> **Text provided**:
--- BEGIN ---
Dr Maude David’s laboratory studies gut-brain interactions to understand how the gut microbiota can impact our behavior, specifically in Autism Spectrum Disorder and Generalized Anxiety Disorder. Her team uses a crowd-sourced approach to collect lifestyle information, dietary habits, and microbiome samples. Her laboratory also works on identifying bottlenecks in microbiome data exploration and has been developing new biocomputing methods to improve sequencing data annotation and analysis. Her interest lies in using machine learning algorithms to extract meaningful information from massive datasets already publicly available such as the Human Microbiome Project.
The laboratory has been working on feeding mice specific microbial taxa, which previously were found enriched in individuals in individual with Autism Spectrum Disorder and/or General Anxiety Disorder. Behavior testing has been implemented to evaluate if the microbe being supplemented seems to have an effect on the behavior of the mice. We are also applying a combination of multi-Omics analysis in an attempt to unravel some of the mechanisms underlaying the interactions between the gut microbiota and the brain.
Our laboratory is currently using machine learning to denoise high throughput sequencing datasets, from 16S amplicon data. We're planning on applying this on metagenomic datasets as well, and for this project we're currently using publicly available datasets.
This project aims to understand the role of the microbiome in anxiety. There are already myriad publications connecting gut bacterial taxa with this disorder: Campylobacter jejuni, for example, increases anxiety, while Bifidobacterium longum and Lactobacillus helveticus reduce it. While anxiety mechanisms, especially dysregulation of the hypothalamic–pituitary–adrenal (HPA) axis, have been extensively studied in mice, there is currently a dearth of knowledge of these mechanisms in humans and their association with gut microbiome. The David laboratory is currently developing a crowdsourced study involving undergraduate students from Oregon State University. We will gather phenotypic data including stress level, changes in weight, sleep patterns, and frequency of anxiety attacks, and collect longitudinal microbiome samples during the school year.
Publicly available 16S amplicon datasets, such as the American Gut Project, are enabling meta-analysis of multiple datasets. By carefully combining them, we anticipate to refine the biomarkers involved in anxiety disorder by increasing the power of our analysis while parsing out some of the confounding environmental factors which can also influence the microbial structure of our gastro-intestinal tract.
HMM have been widely used to assign function from potentially distant homologs. This project aims to first develop new models by calibrating the stability of the clusters and alignments generated rather than removing entire sequences from a SEED alignment, as well broaden the use of HMMs by developing a new GUI interface compatible with multiple interfaces.
--- END ---
> **Material**:
--- BEGIN ---
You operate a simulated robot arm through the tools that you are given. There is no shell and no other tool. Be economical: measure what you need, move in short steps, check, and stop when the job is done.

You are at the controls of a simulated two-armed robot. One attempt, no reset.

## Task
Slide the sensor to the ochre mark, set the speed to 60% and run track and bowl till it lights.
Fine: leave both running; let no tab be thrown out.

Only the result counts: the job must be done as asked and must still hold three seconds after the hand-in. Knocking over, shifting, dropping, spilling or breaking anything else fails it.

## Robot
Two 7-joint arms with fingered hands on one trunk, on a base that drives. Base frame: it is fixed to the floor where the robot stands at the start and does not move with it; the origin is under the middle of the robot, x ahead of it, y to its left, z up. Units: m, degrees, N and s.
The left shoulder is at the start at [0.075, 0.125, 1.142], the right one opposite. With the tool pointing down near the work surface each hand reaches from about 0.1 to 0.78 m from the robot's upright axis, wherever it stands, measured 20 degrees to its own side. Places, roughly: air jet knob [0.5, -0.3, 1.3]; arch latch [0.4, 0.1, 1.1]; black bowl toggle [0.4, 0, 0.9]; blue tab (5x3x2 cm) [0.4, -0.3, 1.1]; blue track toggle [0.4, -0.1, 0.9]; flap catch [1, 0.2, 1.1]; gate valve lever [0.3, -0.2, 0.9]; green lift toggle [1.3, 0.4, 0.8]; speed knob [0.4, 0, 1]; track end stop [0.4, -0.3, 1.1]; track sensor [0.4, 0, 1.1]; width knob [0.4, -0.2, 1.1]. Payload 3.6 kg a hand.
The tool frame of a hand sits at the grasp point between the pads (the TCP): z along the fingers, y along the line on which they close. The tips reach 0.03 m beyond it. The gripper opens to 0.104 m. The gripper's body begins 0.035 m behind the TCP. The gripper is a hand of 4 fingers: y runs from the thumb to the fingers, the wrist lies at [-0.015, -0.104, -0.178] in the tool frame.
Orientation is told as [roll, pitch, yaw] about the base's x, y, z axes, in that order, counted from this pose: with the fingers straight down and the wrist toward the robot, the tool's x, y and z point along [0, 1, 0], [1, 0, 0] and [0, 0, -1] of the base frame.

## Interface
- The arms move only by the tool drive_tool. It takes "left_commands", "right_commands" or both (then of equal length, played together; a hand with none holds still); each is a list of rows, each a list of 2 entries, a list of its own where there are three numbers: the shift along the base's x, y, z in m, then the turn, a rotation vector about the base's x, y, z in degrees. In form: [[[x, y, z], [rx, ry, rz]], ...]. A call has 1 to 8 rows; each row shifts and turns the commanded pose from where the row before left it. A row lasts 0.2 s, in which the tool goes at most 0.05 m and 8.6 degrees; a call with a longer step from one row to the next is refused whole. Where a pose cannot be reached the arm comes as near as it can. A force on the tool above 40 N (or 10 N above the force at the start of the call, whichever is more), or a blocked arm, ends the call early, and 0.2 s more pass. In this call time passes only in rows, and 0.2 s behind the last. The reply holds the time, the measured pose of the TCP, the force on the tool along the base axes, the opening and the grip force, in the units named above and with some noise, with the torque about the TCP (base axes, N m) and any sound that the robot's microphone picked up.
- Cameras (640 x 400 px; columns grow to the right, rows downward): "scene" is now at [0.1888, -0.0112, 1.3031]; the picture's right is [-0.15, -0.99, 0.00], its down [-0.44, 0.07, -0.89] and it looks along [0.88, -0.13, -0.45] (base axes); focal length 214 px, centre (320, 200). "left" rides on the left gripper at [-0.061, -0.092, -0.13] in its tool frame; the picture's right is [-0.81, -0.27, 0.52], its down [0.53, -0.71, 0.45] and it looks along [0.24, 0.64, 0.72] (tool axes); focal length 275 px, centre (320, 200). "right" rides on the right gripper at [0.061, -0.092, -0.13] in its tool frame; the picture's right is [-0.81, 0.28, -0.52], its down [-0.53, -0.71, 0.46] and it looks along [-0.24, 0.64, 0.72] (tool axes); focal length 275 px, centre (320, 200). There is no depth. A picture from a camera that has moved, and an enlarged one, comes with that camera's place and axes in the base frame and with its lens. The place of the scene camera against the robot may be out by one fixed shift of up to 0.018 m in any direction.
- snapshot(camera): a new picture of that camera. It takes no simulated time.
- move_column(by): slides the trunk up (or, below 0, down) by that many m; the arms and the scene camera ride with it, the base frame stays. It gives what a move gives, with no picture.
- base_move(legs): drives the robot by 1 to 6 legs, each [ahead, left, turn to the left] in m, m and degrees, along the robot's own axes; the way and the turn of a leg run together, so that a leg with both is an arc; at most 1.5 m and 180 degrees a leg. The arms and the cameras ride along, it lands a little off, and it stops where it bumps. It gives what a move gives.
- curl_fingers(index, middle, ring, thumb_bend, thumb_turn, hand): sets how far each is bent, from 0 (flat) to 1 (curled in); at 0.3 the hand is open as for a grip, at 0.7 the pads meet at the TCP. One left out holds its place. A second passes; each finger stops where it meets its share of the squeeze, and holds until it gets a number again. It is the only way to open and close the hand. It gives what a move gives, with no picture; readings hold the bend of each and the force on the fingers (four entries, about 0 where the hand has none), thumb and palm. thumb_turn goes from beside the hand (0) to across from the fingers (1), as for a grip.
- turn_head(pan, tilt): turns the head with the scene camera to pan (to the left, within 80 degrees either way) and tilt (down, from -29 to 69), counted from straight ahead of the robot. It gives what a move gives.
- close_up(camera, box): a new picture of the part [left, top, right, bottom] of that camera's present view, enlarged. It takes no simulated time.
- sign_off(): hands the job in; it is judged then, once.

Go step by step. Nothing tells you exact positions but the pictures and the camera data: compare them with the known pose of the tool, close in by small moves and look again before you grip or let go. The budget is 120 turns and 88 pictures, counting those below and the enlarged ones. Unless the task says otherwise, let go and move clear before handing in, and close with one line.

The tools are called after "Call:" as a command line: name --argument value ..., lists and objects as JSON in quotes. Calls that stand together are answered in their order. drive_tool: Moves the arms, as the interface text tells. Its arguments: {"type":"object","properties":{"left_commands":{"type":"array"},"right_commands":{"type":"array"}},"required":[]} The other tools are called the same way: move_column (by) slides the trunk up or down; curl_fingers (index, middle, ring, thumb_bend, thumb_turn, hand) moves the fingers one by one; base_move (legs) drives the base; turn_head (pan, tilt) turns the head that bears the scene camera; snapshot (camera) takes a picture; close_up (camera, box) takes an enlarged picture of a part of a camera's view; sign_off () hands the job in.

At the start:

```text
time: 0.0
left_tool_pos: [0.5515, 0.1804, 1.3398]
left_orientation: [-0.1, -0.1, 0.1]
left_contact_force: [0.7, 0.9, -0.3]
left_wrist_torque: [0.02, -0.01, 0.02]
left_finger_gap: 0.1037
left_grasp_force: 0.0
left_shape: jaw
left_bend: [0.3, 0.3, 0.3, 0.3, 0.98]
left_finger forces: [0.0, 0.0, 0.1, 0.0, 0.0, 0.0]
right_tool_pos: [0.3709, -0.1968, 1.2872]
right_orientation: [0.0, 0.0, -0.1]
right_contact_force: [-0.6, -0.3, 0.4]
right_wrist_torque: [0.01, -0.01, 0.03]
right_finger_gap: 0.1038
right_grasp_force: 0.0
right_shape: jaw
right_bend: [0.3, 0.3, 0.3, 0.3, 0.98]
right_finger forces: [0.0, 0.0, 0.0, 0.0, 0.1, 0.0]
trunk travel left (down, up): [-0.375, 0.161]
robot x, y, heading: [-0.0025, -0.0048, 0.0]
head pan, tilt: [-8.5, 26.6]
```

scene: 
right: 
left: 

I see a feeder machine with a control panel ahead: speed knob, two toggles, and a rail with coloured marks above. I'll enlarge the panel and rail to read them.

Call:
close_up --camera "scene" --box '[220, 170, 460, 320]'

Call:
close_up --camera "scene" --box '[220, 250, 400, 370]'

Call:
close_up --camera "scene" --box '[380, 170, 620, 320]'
--- END ---
> **What the task asks**: In the text provided, find "Publicly available 16S" and reproduce everything up to and including "our gastro-intestinal tract.".

> **Written solution**:
Publicly available 16S amplicon datasets, such as the American Gut Project, are enabling meta-analysis of multiple datasets. By carefully combining them, we anticipate to refine the biomarkers involved in anxiety disorder by increasing the power of our analysis while parsing out some of the confounding environmental factors which can also influence the microbial structure of our gastro-intestinal tract.